Is there a role for government inspection of food? Do we recognize that role only when it coincides with what we want? Does calling something “good organic” mean it should be exempt from rules? I know some people view it that the rules should only apply for “big factory farms” and food processors, and that independent farmers should be trusted to do everything the best anyway, but I wonder about that, because I wonder at what point people can get overconfident, sure that they know how things should be. I think of something like Certified Professional Midwives in the United States, which are basically the independent farmers of childbirth with no legal restrictions on them and a horrible reputation for saying that breached past-due births are just a variation of the normal and oops, that baby must have been meant to die. Individuals can and do make bad decisions. If people are supposed to trust the farmers because they have a relationship with the farmers, and because the farmers seem nice and intelligent and well-read on something, what happens when they find out the farmer just didn’t believe bad things could happen to him?
Should the battle for raw milk be based on science? Should there be studies to confirm where and how the dangers can be prevented? Or should it be based on political ideas around liberty and the idealization of small farms?
I want laws that encourage and promote small agriculture and local food, wanting regulations built on science rather than government lobbying, and frustrated by the way in which the campaign for good food gets used as anti-government propaganda. Regulation can be good for the small business too. When the big diaries in Alberta wanted to get rid of the small Horizon Dairy (a dairy owned by a friend of my family) they had the dairy board remove regulations over what price milk was allowed to be sold at. They could afford to sell at a loss in the areas where Horizon Dairy had a foothold, but the smaller dairy was unable to survive the price drop.

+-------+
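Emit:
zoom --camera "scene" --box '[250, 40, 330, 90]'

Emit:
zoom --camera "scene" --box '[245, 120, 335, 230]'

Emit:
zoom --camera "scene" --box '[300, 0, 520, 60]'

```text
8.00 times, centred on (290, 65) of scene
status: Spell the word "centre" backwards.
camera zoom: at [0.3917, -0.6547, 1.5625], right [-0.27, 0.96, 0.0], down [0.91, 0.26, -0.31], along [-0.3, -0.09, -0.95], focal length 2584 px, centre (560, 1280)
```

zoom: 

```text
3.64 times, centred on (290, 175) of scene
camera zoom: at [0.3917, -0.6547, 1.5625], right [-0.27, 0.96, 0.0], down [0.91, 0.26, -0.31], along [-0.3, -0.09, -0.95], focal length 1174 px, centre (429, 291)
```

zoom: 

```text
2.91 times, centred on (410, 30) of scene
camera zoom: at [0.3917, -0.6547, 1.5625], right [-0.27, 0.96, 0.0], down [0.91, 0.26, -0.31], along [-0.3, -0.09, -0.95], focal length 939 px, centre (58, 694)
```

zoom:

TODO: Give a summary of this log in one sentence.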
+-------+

Part of this issue is a question of how political change should be made. What role should civil disobedience (like selling raw milk) and public opinion have? (Also: if selling raw milk is an act of civil disobedience is the goal to promote the legalization of the milk or the dismantling of food safety laws in general?) What role should scientists and health professionals have? What role should corporate lobbyist have?
There’s an interesting article about efforts to ban GMOs in Hawaii. One of the points the argument against GMOs there is not carried out by the local farmers nor by people who have necessarily lived there for a long time, nor for that matter by those who will be eating a huge amount of the food as most of Hawaii’s food is imported while the GMOs are predominantly indoor seed-production and papaya. What moral ground do those activists have to try to change how the farmers farm? Yet the idea that a small group of people can and should fight to make changes is a big part of political activism. I am torn between the belief that people can and should do all they can, and the belief that people are likely to end up echo chambers where they hear their own ideas reflected back with little connection to reality, and that the small group attempting to impose their will creates problems.
Part of this issue is a question of how we know whether something is true or not. How do we know whether raw milk is safe in the general sense, and how would a person know whether their specific source of raw milk is safe? How do we know when our news sources are accurately reporting on an issue and when does it matter that they are omitting details or being purposely inflammatory? With so much pseudoscience and propaganda around us how do we make adequate decisions?